* **Document segment**:
The Best Coaching is Situational

Sales management expert, Michelle Vazzana explains how sales coaching is situational and why deciding on the right activities can lead to the biggest return.

Selling and Coaching are Highly Situational

Of all the types of coaching we’ve studied – and we’ve studied a lot – only one type of coaching significantly and positively impacts quota attainment. Coaching to activities is the lever that has an outsized impact on results. At first blush, this idea seems to be a simple one. Coach to activities and your sellers will thrive. Well, maybe. If you coach the right ones and coach them in the right way. In fact, our research indicates that coaching to activities is responsible for 24% of the variance in seller quota attainment. If this doesn’t make you sit up and pay attention, nothing will.

So, you are probably wondering why coaching to activities is situational. You may even be wondering what we mean by situational. Let me explain. For any given salesperson, a manager can decide to coach a wide variety of activities. The question that needs to be answered is “which activities, by salesperson, will yield the biggest return on coaching investment?”

Picking the Right Activities to Coach

There are a variety of ways to figure out which activities to coach; however, the easiest and most straight-forward method is to determine which sales objectives an individual seller must achieve in order to improve his or her chances of hitting quota. Let’s take an example. Let’s say you are coaching Charles. Charles is a territory sales representative and has 250 accounts within a specified geography.

The first question to ask is whether Charles is targeting new account acquisition, current account expansion, or a mix of both. Activities associated with new account acquisition, such as identifying accounts with the highest potential, and developing targeted messaging and prospecting, are remarkably different than activities designed to expand existing accounts. In addition, you need to determine which solutions Charles should be targeting in his selling efforts. Is Charles tasked with selling existing products, new products, or a combination of both? Is he looking to change the mix of products and services to higher margin deals? These decision points help Charles’ sales manager select which activities are most critical for Charles to execute well.

Coaching Those Activities in the Right Way

In addition to the nature of Charles’ role (i.e. Territory Sales Representative), Charles brings a whole host of attributes and preferences to the way he does his job. Perhaps Charles is a relatively new salesperson and has been in role for only six months. Contrast that with Susan who has been a Territory Sales Representative for five years. Charles probably prefers a much more directive approach because he doesn’t have a large experience base to pull from, whereas Susan might prefer far less direct guidance.

* **Information shown**:

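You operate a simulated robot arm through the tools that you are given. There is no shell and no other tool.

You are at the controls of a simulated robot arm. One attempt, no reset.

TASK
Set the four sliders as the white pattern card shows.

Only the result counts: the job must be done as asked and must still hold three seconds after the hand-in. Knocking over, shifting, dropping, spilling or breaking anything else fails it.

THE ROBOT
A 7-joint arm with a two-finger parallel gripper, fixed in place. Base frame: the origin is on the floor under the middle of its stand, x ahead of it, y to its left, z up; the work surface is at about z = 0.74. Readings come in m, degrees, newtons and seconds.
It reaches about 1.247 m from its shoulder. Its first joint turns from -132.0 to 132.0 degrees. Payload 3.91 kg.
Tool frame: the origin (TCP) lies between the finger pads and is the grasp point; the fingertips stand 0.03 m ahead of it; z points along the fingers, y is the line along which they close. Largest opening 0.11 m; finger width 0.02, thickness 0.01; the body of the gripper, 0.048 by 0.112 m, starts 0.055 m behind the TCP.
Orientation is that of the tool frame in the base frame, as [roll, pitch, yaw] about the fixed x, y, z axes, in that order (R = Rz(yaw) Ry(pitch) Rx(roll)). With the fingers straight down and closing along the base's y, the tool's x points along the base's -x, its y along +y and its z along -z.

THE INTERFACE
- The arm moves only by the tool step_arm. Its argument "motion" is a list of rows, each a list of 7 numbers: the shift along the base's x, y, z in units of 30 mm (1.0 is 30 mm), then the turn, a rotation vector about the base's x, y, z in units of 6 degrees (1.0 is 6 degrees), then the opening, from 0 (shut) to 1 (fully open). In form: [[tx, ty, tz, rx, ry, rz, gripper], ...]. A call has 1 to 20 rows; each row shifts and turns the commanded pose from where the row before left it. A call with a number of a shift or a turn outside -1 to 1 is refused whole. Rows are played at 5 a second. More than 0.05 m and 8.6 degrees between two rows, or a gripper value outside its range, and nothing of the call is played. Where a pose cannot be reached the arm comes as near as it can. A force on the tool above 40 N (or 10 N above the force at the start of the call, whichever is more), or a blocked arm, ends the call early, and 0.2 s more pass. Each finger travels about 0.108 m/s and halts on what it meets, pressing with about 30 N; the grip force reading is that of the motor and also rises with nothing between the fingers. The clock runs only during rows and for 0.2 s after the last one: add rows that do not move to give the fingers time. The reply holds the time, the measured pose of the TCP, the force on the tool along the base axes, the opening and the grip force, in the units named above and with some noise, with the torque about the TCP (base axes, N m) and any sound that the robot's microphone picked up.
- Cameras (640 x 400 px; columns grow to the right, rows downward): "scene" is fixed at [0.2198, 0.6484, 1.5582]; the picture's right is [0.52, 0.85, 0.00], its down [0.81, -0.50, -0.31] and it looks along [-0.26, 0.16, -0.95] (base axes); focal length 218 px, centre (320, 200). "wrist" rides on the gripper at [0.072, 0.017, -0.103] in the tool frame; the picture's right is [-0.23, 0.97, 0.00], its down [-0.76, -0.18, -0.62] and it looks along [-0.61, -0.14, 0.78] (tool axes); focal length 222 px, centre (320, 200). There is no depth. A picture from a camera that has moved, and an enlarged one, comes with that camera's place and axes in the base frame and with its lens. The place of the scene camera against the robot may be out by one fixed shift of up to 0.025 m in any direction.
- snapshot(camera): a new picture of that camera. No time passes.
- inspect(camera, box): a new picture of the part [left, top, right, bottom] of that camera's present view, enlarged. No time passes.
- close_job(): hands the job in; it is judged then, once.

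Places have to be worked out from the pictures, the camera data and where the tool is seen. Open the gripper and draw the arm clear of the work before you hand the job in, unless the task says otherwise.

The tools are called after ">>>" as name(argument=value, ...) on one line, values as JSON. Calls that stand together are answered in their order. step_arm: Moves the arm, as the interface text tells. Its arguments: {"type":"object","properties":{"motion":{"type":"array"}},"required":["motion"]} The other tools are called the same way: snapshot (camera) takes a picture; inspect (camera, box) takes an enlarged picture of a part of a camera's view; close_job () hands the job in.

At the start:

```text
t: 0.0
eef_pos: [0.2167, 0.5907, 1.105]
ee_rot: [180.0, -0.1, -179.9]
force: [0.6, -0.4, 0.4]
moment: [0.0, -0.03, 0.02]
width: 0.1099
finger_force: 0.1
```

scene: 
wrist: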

* **What is asked**:
1. Provide the original wording of the document segment from "There are a" as far as "a specified geography.".
2. Print the lines from the line with "Orientation is that" to the line with "- The arm moves" exactly, and print nothing else. Both of those lines are included.

* **Answers given**:
1.
There are a variety of ways to figure out which activities to coach; however, the easiest and most straight-forward method is to determine which sales objectives an individual seller must achieve in order to improve his or her chances of hitting quota. Let’s take an example. Let’s say you are coaching Charles. Charles is a territory sales representative and has 250 accounts within a specified geography.

2.
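Orientation is that of the tool frame in the base frame, as [roll, pitch, yaw] about the fixed x, y, z axes, in that order (R = Rz(yaw) Ry(pitch) Rx(roll)). With the fingers straight down and closing along the base's y, the tool's x points along the base's -x, its y along +y and its z along -z.

THE INTERFACE
- The arm moves only by the tool step_arm. Its argument "motion" is a list of rows, each a list of 7 numbers: the shift along the base's x, y, z in units of 30 mm (1.0 is 30 mm), then the turn, a rotation vector about the base's x, y, z in units of 6 degrees (1.0 is 6 degrees), then the opening, from 0 (shut) to 1 (fully open). In form: [[tx, ty, tz, rx, ry, rz, gripper], ...]. A call has 1 to 20 rows; each row shifts and turns the commanded pose from where the row before left it. A call with a number of a shift or a turn outside -1 to 1 is refused whole. Rows are played at 5 a second. More than 0.05 m and 8.6 degrees between two rows, or a gripper value outside its range, and nothing of the call is played. Where a pose cannot be reached the arm comes as near as it can. A force on the tool above 40 N (or 10 N above the force at the start of the call, whichever is more), or a blocked arm, ends the call early, and 0.2 s more pass. Each finger travels about 0.108 m/s and halts on what it meets, pressing with about 30 N; the grip force reading is that of the motor and also rises with nothing between the fingers. The clock runs only during rows and for 0.2 s after the last one: add rows that do not move to give the fingers time. The reply holds the time, the measured pose of the TCP, the force on the tool along the base axes, the opening and the grip force, in the units named above and with some noise, with the torque about the TCP (base axes, N m) and any sound that the robot's microphone picked up.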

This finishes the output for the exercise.